## REQUIRED WORK
A: I need one stretch of the passage to read verbatim, from "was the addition" to "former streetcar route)".
B: Give the continuation of the passage to read.

═══ SOURCE DATA ═══

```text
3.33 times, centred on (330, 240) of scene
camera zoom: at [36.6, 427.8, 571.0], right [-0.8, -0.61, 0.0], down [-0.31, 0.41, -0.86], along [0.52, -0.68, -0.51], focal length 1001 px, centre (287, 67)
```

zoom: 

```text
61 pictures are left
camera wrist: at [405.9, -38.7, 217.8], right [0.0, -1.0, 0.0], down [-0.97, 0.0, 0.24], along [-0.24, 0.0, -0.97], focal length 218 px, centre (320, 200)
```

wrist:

═══ PASSAGE TO READ ═══

Note Transit Buses' exclusive green-tinted "Look Ahead Window" above the destination sign.
[photo source: online – unknown (unidentified) photo collection]
Again, more fleets of small-size buses were on the agenda, despite a postwar move toward larger-
size coaches.  The DSR wanted to purchase more small-size coaches for its light service lines.
Meanwhile, Ford and its long-time bus sales agent Transit Buses, Inc. of Dearborn parted ways
in October 1947, with Metropolitan Motor Coaches, Inc. becoming the new distributor of Ford
buses.  A newly designed bus body was supplied by Wayne Works of Richmond, IN.   In August
1948, ten
(27-passenger) pilot Fords (#6001-6010 — Model 8MB) were purchased by the DSR
for trial along-side ten redesigned Transit Buses
(see below). All ten 8MB's were retired in 1954.
[photo courtesy of the S. Sycko photo collection]
Although not the best quality photo, this xeroxed image shows the interior rear view of a DSR
TDH-4008.  Visible are the two piece (lower stationary, upper raise) split-sash passenger
windows, which weren't included on the GM TD-4506's delivered in 1945.  Also visible is the
center of aisle, floor to roof, grab rail stanchion pole located near the rear of the coach.  Like the
4506's, the interior color decor included green doors, lower wall panels and front dash panel,
and cream above the belt-line.  All GM coaches built prior to 1953 utilized a steel leaf spring
suspension system, which didn't offer as smooth a ride as the later air-suspension coaches.
[DSR Files photo, xerox photo copy courtesy of Kenneth Schramm]
After two years of delays—caused primarily by a back-up of long-standing orders during the
war, compounded even more by a nearly four month long UAW strike against GM in late 1945—
the DSR was finally able to receive the remaining coaches of its diesel coach order.  Beginning in
October 1947, the last 90 coaches (#1031-1120) of its 120 GM bus order began arriving.  This
second fleet of diesels were slightly smaller than the original 30 TD-4506's delivered back in
September of 1945, and were now built to DSR specifications.  One noticeable change
(among a
few others)
was the addition of an air-intake grille up over the destination sign, part of the GM
"Thermo-Matic" heating and ventilation system made standard on GM transit buses in 1946.
[site-owner's collection photo courtesy of the Schramm collection]
Of course, like the postwar Whites and Twins, the Macks were also used to replace the aging
Peter Witt streetcars after their lines were converted to buses, and also saw service on heavier
bus lines.  In the above photo, coach #5393 is working the Depot line
(a former streetcar route)

═══

## ANSWERS GIVEN
A:
was the addition of an air-intake grille up over the destination sign, part of the GM
"Thermo-Matic" heating and ventilation system made standard on GM transit buses in 1946.
[site-owner's collection photo courtesy of the Schramm collection]
Of course, like the postwar Whites and Twins, the Macks were also used to replace the aging
Peter Witt streetcars after their lines were converted to buses, and also saw service on heavier
bus lines.  In the above photo, coach #5393 is working the Depot line
(a former streetcar route)

B:
that operated from the Michigan Central Station Train Depot to downtown Detroit.  Just like the
postwar GMs and Whites, this Mack coach is also missing its decorative chrome and trimmings.
[photo courtesy of the S. Sycko photo collection]
The next make of postwar large buses to arrive in Detroit were manufactured by Mack Trucks,
Inc.  These gasoline-powered Macks were purchased in two sizes, the C-41's and the C-45's, the
majority of which (#5200 thru 5400–series) were of the 41-passenger C-41-GT model design.
This photo shows the #5200-series Mack C-41-GT's arriving at the DSR Highland Park Shops
via railroad flatcars from Mack's Allentown, PA plant 5C during the fall of 1947.  Initially, all of
the Mack coaches arrived with front decorative chrome, which was later either painted over or
removed by the DSR. Note the MACK route sign conveniently displayed on the roll-sign curtain.
[photo courtesy of the Carl D. Dutch transit photo collection]
The very first Mack buses delivered were three C-41-G's (#5301-5303) purchased for trial that
arrived on January 2, 1947.  They were followed by 164 of the model C-41-GT's (#5304-5467).
These 33-foot long, 96-inch wide coaches began arriving in April of 1947.  Coach #5432, seen in
photo, already had its paint scheme redesigned and its decorative chrome painted over by the
time this photo was taken.  A fleet of 100 additional
C-41-GT Macks would also begin arriving in
October 1947.  Oddly, these were numbered beginning at a lower numbering sequence (#5201-
5300) than the first C-41's.  The DSR purchased a total of 267 of the 41-passenger C-41 Macks.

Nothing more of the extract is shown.